The first and perhaps only real benefit to people living in the Fraser Valley is the number of jobs, not “created,” but available because a number of corporations have deigned to open additional retail outlets in the area. But quantity is enough to matter now, and it’s likely the average student already knows a friend or two that will benefit in this way, so it sounds good, even if it’s more of the same.
Advertisements have started to flood the Fraser Valley with phrases like “Highstreet will provide Fraser Valley residents with a new and exceptional experience,” which, like any advertisement, is only as good as its ability to make you laugh at its idiocy.

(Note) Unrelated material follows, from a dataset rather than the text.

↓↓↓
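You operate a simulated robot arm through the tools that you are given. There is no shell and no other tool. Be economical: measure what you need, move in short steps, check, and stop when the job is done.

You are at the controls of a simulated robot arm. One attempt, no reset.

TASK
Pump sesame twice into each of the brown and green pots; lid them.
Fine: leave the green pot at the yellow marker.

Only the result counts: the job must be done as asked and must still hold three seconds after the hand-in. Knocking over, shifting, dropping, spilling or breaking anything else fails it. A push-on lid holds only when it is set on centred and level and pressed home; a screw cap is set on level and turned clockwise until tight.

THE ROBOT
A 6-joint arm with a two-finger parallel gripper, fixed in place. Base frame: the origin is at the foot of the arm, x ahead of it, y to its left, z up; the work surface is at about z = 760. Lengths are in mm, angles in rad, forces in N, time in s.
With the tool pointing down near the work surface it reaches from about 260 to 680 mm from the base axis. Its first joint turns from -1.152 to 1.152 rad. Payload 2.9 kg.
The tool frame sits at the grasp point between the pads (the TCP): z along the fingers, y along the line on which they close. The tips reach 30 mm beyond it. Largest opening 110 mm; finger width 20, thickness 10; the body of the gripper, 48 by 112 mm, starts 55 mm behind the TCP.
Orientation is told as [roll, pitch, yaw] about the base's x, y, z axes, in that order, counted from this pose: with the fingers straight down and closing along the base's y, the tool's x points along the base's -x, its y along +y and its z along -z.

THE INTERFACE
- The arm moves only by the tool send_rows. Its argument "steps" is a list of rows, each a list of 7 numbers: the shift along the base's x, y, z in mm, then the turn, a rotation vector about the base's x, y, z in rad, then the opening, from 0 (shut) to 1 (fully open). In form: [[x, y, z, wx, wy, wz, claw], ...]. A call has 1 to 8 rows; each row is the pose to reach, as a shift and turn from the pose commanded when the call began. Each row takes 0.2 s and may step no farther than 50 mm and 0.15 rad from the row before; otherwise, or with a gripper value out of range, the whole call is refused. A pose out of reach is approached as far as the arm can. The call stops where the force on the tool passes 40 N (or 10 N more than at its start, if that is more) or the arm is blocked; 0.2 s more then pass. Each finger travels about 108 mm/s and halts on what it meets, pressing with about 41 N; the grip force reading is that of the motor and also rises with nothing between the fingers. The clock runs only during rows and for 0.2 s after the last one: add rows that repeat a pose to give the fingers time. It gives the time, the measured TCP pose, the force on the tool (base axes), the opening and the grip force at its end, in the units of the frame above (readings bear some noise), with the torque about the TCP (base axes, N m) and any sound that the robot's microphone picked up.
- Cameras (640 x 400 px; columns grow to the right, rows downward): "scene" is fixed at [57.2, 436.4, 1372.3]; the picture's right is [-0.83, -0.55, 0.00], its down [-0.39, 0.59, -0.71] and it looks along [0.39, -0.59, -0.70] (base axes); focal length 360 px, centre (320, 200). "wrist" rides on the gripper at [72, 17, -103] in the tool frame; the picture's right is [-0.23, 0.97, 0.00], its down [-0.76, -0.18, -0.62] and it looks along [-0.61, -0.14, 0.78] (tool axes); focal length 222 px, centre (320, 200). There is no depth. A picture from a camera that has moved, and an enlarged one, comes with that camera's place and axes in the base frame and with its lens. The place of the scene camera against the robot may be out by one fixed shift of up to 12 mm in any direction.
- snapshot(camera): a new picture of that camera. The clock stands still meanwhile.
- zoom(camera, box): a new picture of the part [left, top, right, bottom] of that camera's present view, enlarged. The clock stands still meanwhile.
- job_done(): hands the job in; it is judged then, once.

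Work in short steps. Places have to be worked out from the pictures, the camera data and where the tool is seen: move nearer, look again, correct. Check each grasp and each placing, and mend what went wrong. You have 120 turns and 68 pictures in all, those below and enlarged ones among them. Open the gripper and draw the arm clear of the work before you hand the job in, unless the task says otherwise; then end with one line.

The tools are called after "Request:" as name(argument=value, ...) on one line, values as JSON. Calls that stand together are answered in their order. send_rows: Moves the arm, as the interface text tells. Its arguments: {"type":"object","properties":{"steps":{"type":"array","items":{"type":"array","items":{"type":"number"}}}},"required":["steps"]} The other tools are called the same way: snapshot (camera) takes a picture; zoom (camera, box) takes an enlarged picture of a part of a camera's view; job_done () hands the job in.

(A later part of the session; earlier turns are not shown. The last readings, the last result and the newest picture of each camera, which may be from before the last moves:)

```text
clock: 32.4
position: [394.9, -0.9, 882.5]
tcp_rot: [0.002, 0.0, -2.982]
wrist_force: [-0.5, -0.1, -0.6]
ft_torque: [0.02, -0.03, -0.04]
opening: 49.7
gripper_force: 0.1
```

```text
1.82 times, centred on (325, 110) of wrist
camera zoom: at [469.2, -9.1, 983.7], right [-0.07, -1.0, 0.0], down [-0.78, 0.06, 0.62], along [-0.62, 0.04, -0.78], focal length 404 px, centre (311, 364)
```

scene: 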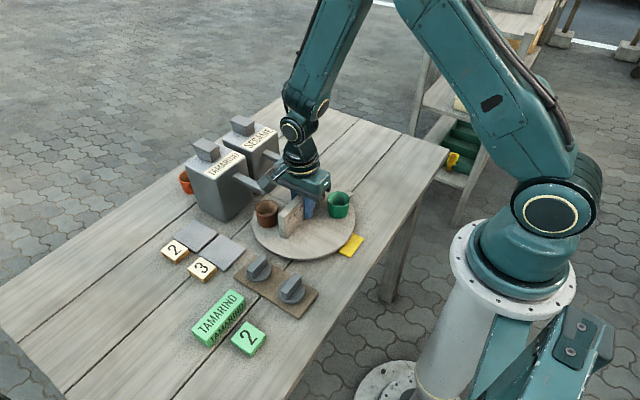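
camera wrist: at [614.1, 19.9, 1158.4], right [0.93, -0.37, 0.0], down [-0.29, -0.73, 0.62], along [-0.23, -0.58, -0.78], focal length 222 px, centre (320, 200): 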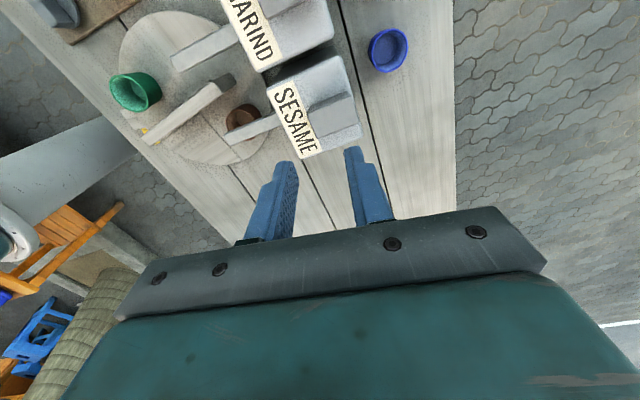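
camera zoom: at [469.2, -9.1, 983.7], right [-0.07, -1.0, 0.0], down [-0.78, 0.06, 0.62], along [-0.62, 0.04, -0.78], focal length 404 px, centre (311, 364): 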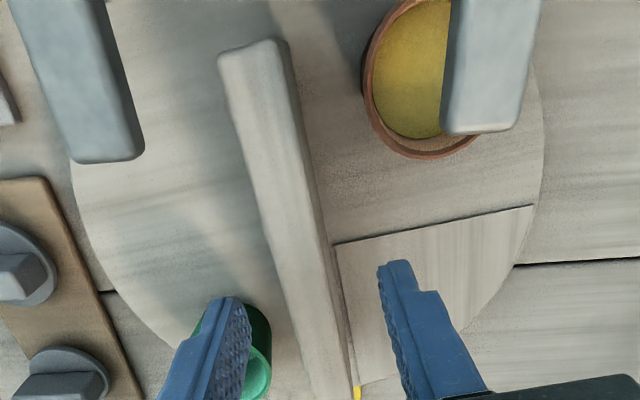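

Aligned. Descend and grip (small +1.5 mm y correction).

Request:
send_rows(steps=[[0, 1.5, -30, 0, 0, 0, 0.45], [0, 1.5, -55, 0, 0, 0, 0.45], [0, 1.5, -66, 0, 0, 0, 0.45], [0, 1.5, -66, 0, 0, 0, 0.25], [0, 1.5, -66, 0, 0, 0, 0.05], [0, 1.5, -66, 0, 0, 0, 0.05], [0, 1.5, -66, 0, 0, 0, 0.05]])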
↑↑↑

Highstreet is anchored by a massive parking lot, a Walmart, a London Drugs, and an overpriced movie theatre. It’s a Monopoly piece. Some effort is made to point out there will be smaller boutiques and quasi-local offerings, but anyone who has ever been in a mall knows these are merely the less prominent, more interchangeable parts of the same block of storefronts.
The point has been there since this was announced years ago: Abbotsford already has a mall and a Walmart district and a movie theatre. But Shape Properties, the corporation behind Highstreet, is counting on that not being enough, that it will be, as they call it, “destined to become one of the Fraser Valley’s favorite new gathering places.”
They’re also counting on students. The mall showed up at the opening week barbecue and concert series on the Abbotsford green with free gum, affixed with a label calling Highstreet “a breath of fresh air.” Even horrible advertisement is advertisement, and even a student with anti-capitalist ideas has a basic need for convenience.
This is where the performance of the mall comes in, and the city’s role. Highstreet is located out near the Fraser Valley Auto Mall, where no one is ever going to find themselves in the neighbourhood. There are plans to improve public transit to the area, but the real audience, and the reason for the parking lot, is contingent on two factors: Abbotsford and Highway 1.
The real “addition” to Abbotsford is that Abbotsford, finally, has that series of familiar fluorescent signs floating above trees to passersby on the freeway. To paraphrase transit writer Nathan Pachal, now you can shop in Abbotsford while completely avoiding going into Abbotsford.
No mall would completely bank on people passing through, so there’s still a projection that involves Abbotsford residents driving or taking the bus to this place to buy things already available at slightly less shiny locations.
An article, but basically an advertisement, appeared in the September 23 issue of the Abbotsford News about the new theatre – the prime attraction, the truly new thing. Naturally, it will play exactly the same movies, charge the same $7+ for popcorn kernels and salt, but, and here’s the perk: ticket prices will be higher, so you can get larger seats and a larger menu. With progress like this, there’s a chance it will be almost as good as your living room.
Reading around, it’s hard to find much opposition. People know enough about “made in” tags and corporate influence to be offended on principle, but without any change in action. The jobs, sure, are nice, but does it matter if they’re all dead-end? Highstreet is an opportunity for familiar companies to extract more out of consumers – another place to rush to on Christmas Eve. But it’s also a place, at least due to location, that it’s easy to say no to.